Das Dorf will auch noch erkundet werden, aber schnell entdecke ich, dass es nichts Sehenswertes gibt, außer einer Ferienanlage nach der anderen und was sich so "Hotel" nennt, was zwei Fenster und ne Tür hat. Ich finde trotzdem noch ein einigermaßen nettes Plätzchen, wo mich die jetzt wieder hervorscheinende Sonne findet und bestelle ein Glas Pinot-Grigio. Es ist 21.00 Uhr und ich denke, Zeit zum schlafen Röschen.

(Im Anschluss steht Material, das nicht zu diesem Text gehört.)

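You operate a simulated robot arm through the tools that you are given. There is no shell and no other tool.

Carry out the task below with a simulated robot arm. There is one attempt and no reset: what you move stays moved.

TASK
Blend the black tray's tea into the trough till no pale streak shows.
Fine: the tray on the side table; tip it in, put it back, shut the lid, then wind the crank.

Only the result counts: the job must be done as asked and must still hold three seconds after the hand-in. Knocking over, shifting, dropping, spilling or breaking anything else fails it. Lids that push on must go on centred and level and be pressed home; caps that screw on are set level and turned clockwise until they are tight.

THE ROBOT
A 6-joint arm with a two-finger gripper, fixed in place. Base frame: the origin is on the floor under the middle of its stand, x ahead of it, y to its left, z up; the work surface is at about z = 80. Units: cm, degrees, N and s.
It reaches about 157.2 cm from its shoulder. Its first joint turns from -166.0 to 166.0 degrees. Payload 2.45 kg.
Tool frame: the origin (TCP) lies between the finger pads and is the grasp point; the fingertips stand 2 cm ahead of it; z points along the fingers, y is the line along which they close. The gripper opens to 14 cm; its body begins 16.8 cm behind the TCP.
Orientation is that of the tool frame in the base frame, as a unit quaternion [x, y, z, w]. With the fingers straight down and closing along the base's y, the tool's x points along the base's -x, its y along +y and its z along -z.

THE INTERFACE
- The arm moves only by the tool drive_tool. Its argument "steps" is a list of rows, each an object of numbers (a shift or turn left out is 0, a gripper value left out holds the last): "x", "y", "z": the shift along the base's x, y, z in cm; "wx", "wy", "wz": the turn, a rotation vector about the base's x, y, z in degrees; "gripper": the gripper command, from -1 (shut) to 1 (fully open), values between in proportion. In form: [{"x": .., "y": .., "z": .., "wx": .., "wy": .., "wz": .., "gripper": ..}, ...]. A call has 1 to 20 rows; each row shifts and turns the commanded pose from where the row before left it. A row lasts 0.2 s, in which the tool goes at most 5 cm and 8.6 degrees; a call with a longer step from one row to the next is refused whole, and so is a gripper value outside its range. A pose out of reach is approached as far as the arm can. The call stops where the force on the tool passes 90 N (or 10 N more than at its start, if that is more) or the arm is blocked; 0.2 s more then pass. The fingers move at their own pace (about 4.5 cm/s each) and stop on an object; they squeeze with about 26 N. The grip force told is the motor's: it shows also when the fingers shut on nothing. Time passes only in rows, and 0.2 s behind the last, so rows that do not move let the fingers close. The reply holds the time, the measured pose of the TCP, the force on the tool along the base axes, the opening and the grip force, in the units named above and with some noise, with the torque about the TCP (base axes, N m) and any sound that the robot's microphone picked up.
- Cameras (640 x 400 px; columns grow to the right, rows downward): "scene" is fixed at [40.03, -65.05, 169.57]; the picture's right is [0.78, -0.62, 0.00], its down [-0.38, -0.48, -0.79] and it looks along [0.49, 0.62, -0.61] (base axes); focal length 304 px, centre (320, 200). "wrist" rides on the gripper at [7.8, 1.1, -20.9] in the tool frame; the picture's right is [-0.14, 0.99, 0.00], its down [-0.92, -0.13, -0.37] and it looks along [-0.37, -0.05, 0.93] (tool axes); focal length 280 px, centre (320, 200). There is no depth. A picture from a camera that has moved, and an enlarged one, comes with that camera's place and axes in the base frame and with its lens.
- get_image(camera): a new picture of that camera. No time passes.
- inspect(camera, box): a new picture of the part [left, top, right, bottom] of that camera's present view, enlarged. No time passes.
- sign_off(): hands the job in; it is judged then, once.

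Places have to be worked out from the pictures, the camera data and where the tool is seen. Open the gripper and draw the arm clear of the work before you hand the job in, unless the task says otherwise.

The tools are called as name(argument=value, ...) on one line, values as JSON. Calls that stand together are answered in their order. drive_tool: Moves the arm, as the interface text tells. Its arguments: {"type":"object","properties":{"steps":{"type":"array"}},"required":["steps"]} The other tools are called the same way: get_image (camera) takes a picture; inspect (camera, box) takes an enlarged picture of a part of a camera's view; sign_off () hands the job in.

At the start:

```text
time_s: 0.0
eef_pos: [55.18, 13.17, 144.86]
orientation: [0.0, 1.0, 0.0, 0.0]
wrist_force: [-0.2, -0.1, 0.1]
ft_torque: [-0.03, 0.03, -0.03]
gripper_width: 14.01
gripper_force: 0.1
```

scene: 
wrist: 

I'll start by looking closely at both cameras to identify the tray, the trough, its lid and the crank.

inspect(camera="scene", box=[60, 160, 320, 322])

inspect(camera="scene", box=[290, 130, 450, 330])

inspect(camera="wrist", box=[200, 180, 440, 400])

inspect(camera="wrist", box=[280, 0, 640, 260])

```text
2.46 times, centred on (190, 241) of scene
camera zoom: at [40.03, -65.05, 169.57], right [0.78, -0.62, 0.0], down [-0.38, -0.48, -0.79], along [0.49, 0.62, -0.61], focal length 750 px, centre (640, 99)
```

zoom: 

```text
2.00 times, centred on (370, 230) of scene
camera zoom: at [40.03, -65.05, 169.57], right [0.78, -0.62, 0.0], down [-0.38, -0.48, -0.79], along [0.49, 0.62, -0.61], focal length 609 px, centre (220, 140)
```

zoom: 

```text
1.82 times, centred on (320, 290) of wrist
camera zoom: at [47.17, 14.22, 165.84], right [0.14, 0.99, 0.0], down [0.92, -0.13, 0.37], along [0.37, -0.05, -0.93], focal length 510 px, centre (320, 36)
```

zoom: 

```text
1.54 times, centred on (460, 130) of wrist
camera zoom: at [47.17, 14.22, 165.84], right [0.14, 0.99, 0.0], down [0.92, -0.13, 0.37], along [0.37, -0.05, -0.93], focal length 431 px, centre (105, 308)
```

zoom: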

Also zurück zu meiner Garage, die nun noch unwirtlicher erscheint. Glauben Sie an negative Energien an bestimmten Orten? Also, wenn es irgendwo negative Energien gibt, dann hier. Ich leg mich ins Bett und sofort überfällt mich Herzrasen, ein wenig Atemnot, es ist, als wenn ein zehn Zentner schwerer Sack auf mir liegt. Ein bißchen Panik kommt bei mir auf. Ehrlich bisher hab ich noch nie Angst gehabt, aber hier unten in dem Loch, so alleine, fühle ich mich richtig schlecht. Irgendwann mache ich dann doch das Licht aus. Gerade in diesem Moment fühle ich mich ein bißchen wie der Protagonist in Murakamis "Mister Aufziehvogel", der sich immer in einen tiefen Brunnenschacht setzte, um sich zu entdecken und an seine Grenzen zu stoßen, aber schließlich hat der das freiwillig getan, ich ja nur notgedrungen. Irgendwann beruhige ich mich und denke, was passiert, das passiert, du kannst es eh nicht ändern und bin dann auch bald eingeschlafen.
Am nächsten Morgen geht es ja weiter!